◆ TASK DETAILS:
Below this line is a set of entries; quote exactly the lines from the line that contains "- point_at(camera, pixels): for" to the line that contains "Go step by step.", both lines included.

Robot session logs

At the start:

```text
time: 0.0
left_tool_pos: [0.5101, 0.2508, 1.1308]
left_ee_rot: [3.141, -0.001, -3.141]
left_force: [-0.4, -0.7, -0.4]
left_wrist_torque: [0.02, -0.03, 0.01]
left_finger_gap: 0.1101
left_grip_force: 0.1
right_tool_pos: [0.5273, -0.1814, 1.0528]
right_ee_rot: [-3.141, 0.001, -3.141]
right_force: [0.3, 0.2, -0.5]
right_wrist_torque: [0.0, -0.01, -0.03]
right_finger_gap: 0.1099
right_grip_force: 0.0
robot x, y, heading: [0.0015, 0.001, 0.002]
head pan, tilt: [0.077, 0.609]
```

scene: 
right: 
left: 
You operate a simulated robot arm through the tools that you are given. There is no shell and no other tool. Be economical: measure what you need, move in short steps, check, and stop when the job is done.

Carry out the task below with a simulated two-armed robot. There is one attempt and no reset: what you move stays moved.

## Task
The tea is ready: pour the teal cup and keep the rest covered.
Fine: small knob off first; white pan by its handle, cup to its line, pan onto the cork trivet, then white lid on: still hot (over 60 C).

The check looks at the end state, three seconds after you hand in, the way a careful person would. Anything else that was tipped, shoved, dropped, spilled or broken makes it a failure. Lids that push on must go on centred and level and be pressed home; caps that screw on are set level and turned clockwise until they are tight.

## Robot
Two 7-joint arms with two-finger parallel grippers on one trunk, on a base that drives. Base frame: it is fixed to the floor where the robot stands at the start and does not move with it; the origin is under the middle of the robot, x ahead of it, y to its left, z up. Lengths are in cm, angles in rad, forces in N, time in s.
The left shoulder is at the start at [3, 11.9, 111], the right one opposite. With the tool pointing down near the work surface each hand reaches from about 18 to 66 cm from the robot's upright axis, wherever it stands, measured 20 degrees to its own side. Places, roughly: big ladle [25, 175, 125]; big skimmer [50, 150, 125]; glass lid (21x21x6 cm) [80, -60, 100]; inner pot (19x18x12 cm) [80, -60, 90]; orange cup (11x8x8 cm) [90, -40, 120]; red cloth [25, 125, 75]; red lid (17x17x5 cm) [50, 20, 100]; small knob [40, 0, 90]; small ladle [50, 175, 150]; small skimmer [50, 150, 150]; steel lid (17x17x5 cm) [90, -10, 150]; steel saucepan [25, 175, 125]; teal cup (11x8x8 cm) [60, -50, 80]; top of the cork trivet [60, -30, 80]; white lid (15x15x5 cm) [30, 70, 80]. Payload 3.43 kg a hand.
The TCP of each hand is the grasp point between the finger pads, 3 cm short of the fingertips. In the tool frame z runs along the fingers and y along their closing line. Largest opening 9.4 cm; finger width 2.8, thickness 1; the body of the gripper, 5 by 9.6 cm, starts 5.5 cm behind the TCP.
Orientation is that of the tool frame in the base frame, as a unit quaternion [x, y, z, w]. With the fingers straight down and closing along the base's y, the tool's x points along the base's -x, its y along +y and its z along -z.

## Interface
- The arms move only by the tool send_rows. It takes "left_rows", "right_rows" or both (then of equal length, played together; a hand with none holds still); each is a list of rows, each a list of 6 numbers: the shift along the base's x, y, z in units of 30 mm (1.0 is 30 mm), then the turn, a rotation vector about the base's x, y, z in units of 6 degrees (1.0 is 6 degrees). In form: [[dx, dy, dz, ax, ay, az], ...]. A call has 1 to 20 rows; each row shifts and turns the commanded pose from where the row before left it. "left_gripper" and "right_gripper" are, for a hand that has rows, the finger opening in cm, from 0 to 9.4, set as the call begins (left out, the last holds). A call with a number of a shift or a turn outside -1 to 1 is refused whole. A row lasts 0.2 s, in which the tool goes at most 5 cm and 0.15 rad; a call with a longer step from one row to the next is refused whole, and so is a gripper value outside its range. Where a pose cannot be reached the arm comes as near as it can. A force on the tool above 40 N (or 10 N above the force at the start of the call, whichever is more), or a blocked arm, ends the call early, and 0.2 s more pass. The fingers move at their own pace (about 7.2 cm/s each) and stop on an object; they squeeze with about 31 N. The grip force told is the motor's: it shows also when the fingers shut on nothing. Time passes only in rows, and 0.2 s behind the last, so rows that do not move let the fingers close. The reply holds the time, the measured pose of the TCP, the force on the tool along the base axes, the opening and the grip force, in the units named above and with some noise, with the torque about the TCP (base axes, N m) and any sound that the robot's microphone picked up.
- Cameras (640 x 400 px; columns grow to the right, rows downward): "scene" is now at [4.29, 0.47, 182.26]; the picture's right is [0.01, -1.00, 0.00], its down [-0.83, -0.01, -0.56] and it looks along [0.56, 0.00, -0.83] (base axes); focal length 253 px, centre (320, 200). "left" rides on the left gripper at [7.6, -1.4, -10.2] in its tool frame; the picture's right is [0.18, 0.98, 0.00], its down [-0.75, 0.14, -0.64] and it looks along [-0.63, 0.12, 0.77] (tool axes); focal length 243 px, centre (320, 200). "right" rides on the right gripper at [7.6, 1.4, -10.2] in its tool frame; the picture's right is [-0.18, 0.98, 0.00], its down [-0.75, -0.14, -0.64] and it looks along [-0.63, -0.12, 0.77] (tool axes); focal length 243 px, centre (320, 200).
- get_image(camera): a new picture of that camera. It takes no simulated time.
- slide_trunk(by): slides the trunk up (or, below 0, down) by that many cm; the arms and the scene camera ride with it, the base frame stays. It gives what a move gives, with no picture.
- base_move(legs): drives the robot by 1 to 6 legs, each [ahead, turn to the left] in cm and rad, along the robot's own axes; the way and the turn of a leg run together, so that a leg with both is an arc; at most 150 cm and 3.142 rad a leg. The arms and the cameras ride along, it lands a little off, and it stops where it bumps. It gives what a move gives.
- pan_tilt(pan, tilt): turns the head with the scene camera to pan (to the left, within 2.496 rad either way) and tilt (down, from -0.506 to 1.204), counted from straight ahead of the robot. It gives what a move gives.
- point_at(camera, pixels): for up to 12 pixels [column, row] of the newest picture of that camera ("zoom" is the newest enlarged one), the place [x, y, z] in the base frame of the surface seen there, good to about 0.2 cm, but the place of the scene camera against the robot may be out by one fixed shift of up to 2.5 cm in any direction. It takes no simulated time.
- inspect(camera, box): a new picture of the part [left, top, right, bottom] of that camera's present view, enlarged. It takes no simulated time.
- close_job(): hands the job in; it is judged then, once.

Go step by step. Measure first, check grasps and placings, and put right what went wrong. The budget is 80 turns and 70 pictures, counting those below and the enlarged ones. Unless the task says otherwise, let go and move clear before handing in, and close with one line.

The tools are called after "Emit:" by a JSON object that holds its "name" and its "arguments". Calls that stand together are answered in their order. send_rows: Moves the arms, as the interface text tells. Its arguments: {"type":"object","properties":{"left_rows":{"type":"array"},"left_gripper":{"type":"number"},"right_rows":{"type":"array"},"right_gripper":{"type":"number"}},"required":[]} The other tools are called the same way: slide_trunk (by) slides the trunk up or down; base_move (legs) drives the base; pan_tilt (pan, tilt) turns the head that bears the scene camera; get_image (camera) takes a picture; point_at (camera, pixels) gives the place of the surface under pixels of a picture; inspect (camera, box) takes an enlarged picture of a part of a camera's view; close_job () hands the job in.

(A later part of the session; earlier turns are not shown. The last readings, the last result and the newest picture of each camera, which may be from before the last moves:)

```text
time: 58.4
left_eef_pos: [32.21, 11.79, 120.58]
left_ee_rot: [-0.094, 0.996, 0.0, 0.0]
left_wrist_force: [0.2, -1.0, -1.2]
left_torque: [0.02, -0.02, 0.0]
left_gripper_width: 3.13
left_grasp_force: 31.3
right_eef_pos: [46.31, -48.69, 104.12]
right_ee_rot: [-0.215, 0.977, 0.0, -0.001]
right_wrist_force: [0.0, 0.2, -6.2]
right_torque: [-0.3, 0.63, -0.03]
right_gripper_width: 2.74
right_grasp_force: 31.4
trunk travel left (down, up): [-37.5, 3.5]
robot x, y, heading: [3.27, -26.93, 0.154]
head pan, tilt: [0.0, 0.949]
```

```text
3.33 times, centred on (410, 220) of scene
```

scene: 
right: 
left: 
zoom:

◆ FINAL RESULT:
- point_at(camera, pixels): for up to 12 pixels [column, row] of the newest picture of that camera ("zoom" is the newest enlarged one), the place [x, y, z] in the base frame of the surface seen there, good to about 0.2 cm, but the place of the scene camera against the robot may be out by one fixed shift of up to 2.5 cm in any direction. It takes no simulated time.
- inspect(camera, box): a new picture of the part [left, top, right, bottom] of that camera's present view, enlarged. It takes no simulated time.
- close_job(): hands the job in; it is judged then, once.

Go step by step. Measure first, check grasps and placings, and put right what went wrong. The budget is 80 turns and 70 pictures, counting those below and the enlarged ones. Unless the task says otherwise, let go and move clear before handing in, and close with one line.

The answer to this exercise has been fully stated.